What the task asks:
Restate the entire listing word for word.

Supplied material:
----------

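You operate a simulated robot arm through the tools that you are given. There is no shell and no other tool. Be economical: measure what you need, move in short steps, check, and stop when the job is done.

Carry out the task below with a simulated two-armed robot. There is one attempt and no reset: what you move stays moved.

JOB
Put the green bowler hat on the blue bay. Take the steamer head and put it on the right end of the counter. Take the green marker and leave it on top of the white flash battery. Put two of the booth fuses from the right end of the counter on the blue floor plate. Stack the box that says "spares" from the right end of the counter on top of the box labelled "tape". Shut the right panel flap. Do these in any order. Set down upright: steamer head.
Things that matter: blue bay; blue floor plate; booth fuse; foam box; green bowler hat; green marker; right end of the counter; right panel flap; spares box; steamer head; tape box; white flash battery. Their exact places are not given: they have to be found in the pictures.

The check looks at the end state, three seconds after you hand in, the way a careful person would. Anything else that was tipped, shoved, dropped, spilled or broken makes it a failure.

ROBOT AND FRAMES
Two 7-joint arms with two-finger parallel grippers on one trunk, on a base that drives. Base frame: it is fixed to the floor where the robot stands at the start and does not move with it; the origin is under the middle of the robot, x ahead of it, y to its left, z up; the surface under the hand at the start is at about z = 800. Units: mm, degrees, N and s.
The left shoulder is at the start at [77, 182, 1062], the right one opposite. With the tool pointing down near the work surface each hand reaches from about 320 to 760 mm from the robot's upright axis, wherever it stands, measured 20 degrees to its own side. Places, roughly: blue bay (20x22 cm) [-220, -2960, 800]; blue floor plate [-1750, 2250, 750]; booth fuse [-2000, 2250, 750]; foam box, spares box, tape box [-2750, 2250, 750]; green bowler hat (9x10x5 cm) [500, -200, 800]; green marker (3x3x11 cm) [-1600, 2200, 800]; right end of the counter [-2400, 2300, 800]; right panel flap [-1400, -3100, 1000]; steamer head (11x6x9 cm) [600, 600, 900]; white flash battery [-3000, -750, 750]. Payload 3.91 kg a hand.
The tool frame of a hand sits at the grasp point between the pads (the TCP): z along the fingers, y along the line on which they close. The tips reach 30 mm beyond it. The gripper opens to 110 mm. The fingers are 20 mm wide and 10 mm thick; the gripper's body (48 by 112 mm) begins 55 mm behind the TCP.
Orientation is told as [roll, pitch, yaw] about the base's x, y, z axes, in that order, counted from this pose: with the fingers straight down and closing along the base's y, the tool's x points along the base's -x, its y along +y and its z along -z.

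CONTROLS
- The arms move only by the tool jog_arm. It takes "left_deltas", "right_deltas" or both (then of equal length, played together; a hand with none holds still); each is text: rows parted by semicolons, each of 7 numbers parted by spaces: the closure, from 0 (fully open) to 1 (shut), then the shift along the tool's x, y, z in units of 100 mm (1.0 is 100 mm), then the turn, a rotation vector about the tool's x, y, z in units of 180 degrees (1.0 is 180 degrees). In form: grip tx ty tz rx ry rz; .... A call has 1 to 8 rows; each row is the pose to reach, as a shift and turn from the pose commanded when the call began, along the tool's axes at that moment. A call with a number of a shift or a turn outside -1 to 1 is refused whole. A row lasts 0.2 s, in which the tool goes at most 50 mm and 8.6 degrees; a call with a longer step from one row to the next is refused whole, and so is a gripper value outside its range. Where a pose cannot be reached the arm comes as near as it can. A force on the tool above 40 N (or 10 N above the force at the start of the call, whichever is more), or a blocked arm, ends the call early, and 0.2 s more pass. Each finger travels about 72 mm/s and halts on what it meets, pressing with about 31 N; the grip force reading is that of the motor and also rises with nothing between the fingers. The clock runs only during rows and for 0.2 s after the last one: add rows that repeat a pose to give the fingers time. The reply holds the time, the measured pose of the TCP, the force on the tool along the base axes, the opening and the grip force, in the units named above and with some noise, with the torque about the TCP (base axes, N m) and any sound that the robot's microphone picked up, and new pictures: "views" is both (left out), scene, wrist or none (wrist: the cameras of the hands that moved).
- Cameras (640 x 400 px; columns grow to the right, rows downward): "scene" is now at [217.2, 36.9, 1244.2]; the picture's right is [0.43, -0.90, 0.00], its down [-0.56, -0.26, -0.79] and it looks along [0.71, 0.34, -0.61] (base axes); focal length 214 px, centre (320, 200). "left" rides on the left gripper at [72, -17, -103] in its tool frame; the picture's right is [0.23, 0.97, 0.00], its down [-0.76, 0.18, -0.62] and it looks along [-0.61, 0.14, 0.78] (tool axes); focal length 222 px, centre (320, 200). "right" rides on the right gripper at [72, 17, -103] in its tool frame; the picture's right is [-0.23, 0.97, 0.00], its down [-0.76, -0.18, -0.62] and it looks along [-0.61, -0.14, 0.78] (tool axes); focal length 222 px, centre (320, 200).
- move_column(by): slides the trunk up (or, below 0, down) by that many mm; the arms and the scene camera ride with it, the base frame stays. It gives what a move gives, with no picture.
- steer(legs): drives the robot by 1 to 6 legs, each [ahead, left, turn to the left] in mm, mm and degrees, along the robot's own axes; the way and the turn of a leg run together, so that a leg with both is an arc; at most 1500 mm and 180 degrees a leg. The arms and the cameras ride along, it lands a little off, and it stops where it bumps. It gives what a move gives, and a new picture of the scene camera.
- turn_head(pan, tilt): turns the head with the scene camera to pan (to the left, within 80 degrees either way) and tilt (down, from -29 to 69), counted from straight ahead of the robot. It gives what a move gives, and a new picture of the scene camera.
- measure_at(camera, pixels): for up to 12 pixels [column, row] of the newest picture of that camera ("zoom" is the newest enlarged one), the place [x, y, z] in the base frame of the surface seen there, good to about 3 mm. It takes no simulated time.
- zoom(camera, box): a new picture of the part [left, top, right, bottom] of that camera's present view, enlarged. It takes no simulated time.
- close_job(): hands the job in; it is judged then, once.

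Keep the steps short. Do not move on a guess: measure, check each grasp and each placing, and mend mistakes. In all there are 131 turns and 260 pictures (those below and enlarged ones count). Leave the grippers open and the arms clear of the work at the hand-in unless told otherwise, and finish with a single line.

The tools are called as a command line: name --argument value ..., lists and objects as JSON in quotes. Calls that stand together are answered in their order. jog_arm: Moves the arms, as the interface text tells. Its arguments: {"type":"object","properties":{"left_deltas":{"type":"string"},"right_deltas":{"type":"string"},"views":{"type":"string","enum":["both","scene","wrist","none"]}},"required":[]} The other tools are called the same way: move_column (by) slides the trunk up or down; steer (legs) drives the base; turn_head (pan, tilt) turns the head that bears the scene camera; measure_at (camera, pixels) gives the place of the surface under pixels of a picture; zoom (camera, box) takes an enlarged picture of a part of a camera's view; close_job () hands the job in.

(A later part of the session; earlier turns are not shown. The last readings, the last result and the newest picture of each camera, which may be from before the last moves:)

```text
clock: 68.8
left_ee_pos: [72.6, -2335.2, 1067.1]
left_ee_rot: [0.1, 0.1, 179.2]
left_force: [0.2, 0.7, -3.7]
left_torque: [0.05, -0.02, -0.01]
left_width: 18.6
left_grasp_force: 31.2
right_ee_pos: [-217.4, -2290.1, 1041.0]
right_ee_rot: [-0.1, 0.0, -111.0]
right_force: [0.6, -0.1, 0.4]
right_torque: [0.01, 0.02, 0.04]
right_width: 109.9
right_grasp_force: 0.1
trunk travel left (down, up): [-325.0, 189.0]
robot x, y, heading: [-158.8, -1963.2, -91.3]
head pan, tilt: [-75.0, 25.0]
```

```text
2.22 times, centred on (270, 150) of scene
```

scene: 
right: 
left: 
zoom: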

----------

Solution to this exercise:
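You operate a simulated robot arm through the tools that you are given. There is no shell and no other tool. Be economical: measure what you need, move in short steps, check, and stop when the job is done.

Carry out the task below with a simulated two-armed robot. There is one attempt and no reset: what you move stays moved.

JOB
Put the green bowler hat on the blue bay. Take the steamer head and put it on the right end of the counter. Take the green marker and leave it on top of the white flash battery. Put two of the booth fuses from the right end of the counter on the blue floor plate. Stack the box that says "spares" from the right end of the counter on top of the box labelled "tape". Shut the right panel flap. Do these in any order. Set down upright: steamer head.
Things that matter: blue bay; blue floor plate; booth fuse; foam box; green bowler hat; green marker; right end of the counter; right panel flap; spares box; steamer head; tape box; white flash battery. Their exact places are not given: they have to be found in the pictures.

The check looks at the end state, three seconds after you hand in, the way a careful person would. Anything else that was tipped, shoved, dropped, spilled or broken makes it a failure.

ROBOT AND FRAMES
Two 7-joint arms with two-finger parallel grippers on one trunk, on a base that drives. Base frame: it is fixed to the floor where the robot stands at the start and does not move with it; the origin is under the middle of the robot, x ahead of it, y to its left, z up; the surface under the hand at the start is at about z = 800. Units: mm, degrees, N and s.
The left shoulder is at the start at [77, 182, 1062], the right one opposite. With the tool pointing down near the work surface each hand reaches from about 320 to 760 mm from the robot's upright axis, wherever it stands, measured 20 degrees to its own side. Places, roughly: blue bay (20x22 cm) [-220, -2960, 800]; blue floor plate [-1750, 2250, 750]; booth fuse [-2000, 2250, 750]; foam box, spares box, tape box [-2750, 2250, 750]; green bowler hat (9x10x5 cm) [500, -200, 800]; green marker (3x3x11 cm) [-1600, 2200, 800]; right end of the counter [-2400, 2300, 800]; right panel flap [-1400, -3100, 1000]; steamer head (11x6x9 cm) [600, 600, 900]; white flash battery [-3000, -750, 750]. Payload 3.91 kg a hand.
The tool frame of a hand sits at the grasp point between the pads (the TCP): z along the fingers, y along the line on which they close. The tips reach 30 mm beyond it. The gripper opens to 110 mm. The fingers are 20 mm wide and 10 mm thick; the gripper's body (48 by 112 mm) begins 55 mm behind the TCP.
Orientation is told as [roll, pitch, yaw] about the base's x, y, z axes, in that order, counted from this pose: with the fingers straight down and closing along the base's y, the tool's x points along the base's -x, its y along +y and its z along -z.

CONTROLS
- The arms move only by the tool jog_arm. It takes "left_deltas", "right_deltas" or both (then of equal length, played together; a hand with none holds still); each is text: rows parted by semicolons, each of 7 numbers parted by spaces: the closure, from 0 (fully open) to 1 (shut), then the shift along the tool's x, y, z in units of 100 mm (1.0 is 100 mm), then the turn, a rotation vector about the tool's x, y, z in units of 180 degrees (1.0 is 180 degrees). In form: grip tx ty tz rx ry rz; .... A call has 1 to 8 rows; each row is the pose to reach, as a shift and turn from the pose commanded when the call began, along the tool's axes at that moment. A call with a number of a shift or a turn outside -1 to 1 is refused whole. A row lasts 0.2 s, in which the tool goes at most 50 mm and 8.6 degrees; a call with a longer step from one row to the next is refused whole, and so is a gripper value outside its range. Where a pose cannot be reached the arm comes as near as it can. A force on the tool above 40 N (or 10 N above the force at the start of the call, whichever is more), or a blocked arm, ends the call early, and 0.2 s more pass. Each finger travels about 72 mm/s and halts on what it meets, pressing with about 31 N; the grip force reading is that of the motor and also rises with nothing between the fingers. The clock runs only during rows and for 0.2 s after the last one: add rows that repeat a pose to give the fingers time. The reply holds the time, the measured pose of the TCP, the force on the tool along the base axes, the opening and the grip force, in the units named above and with some noise, with the torque about the TCP (base axes, N m) and any sound that the robot's microphone picked up, and new pictures: "views" is both (left out), scene, wrist or none (wrist: the cameras of the hands that moved).
- Cameras (640 x 400 px; columns grow to the right, rows downward): "scene" is now at [217.2, 36.9, 1244.2]; the picture's right is [0.43, -0.90, 0.00], its down [-0.56, -0.26, -0.79] and it looks along [0.71, 0.34, -0.61] (base axes); focal length 214 px, centre (320, 200). "left" rides on the left gripper at [72, -17, -103] in its tool frame; the picture's right is [0.23, 0.97, 0.00], its down [-0.76, 0.18, -0.62] and it looks along [-0.61, 0.14, 0.78] (tool axes); focal length 222 px, centre (320, 200). "right" rides on the right gripper at [72, 17, -103] in its tool frame; the picture's right is [-0.23, 0.97, 0.00], its down [-0.76, -0.18, -0.62] and it looks along [-0.61, -0.14, 0.78] (tool axes); focal length 222 px, centre (320, 200).
- move_column(by): slides the trunk up (or, below 0, down) by that many mm; the arms and the scene camera ride with it, the base frame stays. It gives what a move gives, with no picture.
- steer(legs): drives the robot by 1 to 6 legs, each [ahead, left, turn to the left] in mm, mm and degrees, along the robot's own axes; the way and the turn of a leg run together, so that a leg with both is an arc; at most 1500 mm and 180 degrees a leg. The arms and the cameras ride along, it lands a little off, and it stops where it bumps. It gives what a move gives, and a new picture of the scene camera.
- turn_head(pan, tilt): turns the head with the scene camera to pan (to the left, within 80 degrees either way) and tilt (down, from -29 to 69), counted from straight ahead of the robot. It gives what a move gives, and a new picture of the scene camera.
- measure_at(camera, pixels): for up to 12 pixels [column, row] of the newest picture of that camera ("zoom" is the newest enlarged one), the place [x, y, z] in the base frame of the surface seen there, good to about 3 mm. It takes no simulated time.
- zoom(camera, box): a new picture of the part [left, top, right, bottom] of that camera's present view, enlarged. It takes no simulated time.
- close_job(): hands the job in; it is judged then, once.

Keep the steps short. Do not move on a guess: measure, check each grasp and each placing, and mend mistakes. In all there are 131 turns and 260 pictures (those below and enlarged ones count). Leave the grippers open and the arms clear of the work at the hand-in unless told otherwise, and finish with a single line.

The tools are called as a command line: name --argument value ..., lists and objects as JSON in quotes. Calls that stand together are answered in their order. jog_arm: Moves the arms, as the interface text tells. Its arguments: {"type":"object","properties":{"left_deltas":{"type":"string"},"right_deltas":{"type":"string"},"views":{"type":"string","enum":["both","scene","wrist","none"]}},"required":[]} The other tools are called the same way: move_column (by) slides the trunk up or down; steer (legs) drives the base; turn_head (pan, tilt) turns the head that bears the scene camera; measure_at (camera, pixels) gives the place of the surface under pixels of a picture; zoom (camera, box) takes an enlarged picture of a part of a camera's view; close_job () hands the job in.

(A later part of the session; earlier turns are not shown. The last readings, the last result and the newest picture of each camera, which may be from before the last moves:)

```text
clock: 68.8
left_ee_pos: [72.6, -2335.2, 1067.1]
left_ee_rot: [0.1, 0.1, 179.2]
left_force: [0.2, 0.7, -3.7]
left_torque: [0.05, -0.02, -0.01]
left_width: 18.6
left_grasp_force: 31.2
right_ee_pos: [-217.4, -2290.1, 1041.0]
right_ee_rot: [-0.1, 0.0, -111.0]
right_force: [0.6, -0.1, 0.4]
right_torque: [0.01, 0.02, 0.04]
right_width: 109.9
right_grasp_force: 0.1
trunk travel left (down, up): [-325.0, 189.0]
robot x, y, heading: [-158.8, -1963.2, -91.3]
head pan, tilt: [-75.0, 25.0]
```

```text
2.22 times, centred on (270, 150) of scene
```

scene: 
right: 
left: 
zoom: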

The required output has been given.